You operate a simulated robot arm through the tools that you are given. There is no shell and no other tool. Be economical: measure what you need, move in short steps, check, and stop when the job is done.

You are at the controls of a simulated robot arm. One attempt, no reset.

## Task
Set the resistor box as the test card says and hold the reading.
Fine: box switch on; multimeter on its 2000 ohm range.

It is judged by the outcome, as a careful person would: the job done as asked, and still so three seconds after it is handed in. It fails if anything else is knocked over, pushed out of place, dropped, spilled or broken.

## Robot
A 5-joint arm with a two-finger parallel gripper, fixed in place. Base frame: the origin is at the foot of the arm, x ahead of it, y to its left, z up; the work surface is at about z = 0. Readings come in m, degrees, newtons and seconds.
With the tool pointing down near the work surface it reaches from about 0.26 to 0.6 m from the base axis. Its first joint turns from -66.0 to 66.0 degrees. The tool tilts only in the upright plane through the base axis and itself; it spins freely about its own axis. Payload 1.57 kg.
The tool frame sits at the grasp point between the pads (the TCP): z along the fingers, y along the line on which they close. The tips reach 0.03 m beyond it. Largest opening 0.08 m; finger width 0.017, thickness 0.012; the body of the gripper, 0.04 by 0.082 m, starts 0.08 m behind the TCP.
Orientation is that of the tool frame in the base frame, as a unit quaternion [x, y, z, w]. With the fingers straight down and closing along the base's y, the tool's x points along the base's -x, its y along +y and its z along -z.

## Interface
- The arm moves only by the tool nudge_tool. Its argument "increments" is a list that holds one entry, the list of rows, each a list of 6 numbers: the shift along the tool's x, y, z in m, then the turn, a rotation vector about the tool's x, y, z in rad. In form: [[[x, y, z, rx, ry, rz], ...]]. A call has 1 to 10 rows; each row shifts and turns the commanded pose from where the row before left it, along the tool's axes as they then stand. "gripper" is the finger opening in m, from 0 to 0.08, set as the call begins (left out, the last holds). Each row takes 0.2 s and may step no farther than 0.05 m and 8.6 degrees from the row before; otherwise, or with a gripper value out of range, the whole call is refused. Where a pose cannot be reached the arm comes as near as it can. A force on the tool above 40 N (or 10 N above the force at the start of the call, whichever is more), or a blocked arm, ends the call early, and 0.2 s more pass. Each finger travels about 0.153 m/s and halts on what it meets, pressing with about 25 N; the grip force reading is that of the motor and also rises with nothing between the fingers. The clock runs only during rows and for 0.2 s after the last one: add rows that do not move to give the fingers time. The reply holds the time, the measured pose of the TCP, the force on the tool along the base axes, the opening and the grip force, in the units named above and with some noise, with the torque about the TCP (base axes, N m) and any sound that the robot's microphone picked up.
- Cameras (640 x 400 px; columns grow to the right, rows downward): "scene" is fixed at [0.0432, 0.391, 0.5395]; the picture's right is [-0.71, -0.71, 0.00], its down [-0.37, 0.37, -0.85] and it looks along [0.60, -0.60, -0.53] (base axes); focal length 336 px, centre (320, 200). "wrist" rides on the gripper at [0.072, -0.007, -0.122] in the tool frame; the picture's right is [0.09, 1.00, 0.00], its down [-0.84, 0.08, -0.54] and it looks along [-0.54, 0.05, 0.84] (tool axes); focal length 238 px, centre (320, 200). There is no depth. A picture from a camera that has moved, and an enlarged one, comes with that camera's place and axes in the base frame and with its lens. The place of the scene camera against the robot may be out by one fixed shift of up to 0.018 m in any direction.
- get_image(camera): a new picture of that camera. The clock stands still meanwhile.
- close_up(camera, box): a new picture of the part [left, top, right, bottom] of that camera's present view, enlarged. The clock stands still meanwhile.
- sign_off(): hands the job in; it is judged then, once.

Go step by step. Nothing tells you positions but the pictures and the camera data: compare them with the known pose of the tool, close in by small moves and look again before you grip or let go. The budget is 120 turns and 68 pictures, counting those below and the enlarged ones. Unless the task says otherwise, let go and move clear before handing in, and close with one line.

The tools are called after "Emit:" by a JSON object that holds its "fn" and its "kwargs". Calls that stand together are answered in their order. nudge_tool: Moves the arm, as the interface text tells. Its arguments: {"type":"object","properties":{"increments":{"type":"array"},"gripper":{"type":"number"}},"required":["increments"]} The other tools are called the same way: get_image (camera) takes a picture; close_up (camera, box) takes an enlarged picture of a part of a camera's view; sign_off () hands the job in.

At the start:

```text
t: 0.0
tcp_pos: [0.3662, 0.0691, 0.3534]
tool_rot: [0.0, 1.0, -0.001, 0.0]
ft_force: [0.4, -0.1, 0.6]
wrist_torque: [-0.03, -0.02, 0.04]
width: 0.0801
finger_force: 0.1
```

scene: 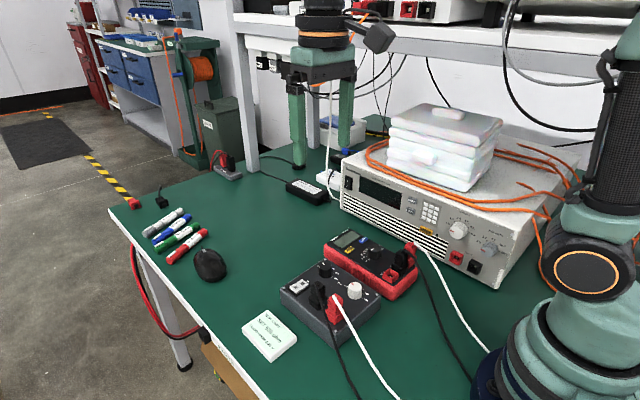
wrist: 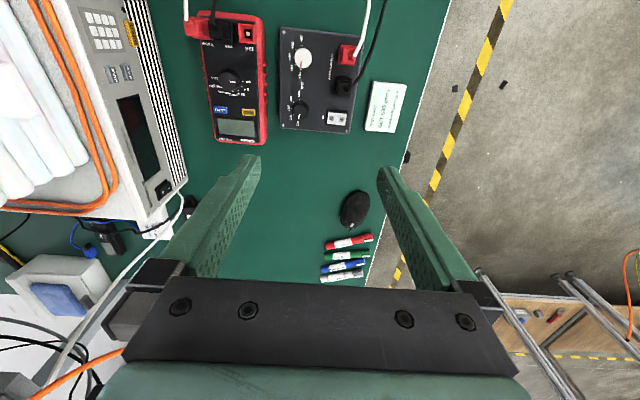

- _Given exercise_
Provide solely the number of lines in the data that include the word "through".

- _Completed exercise_
2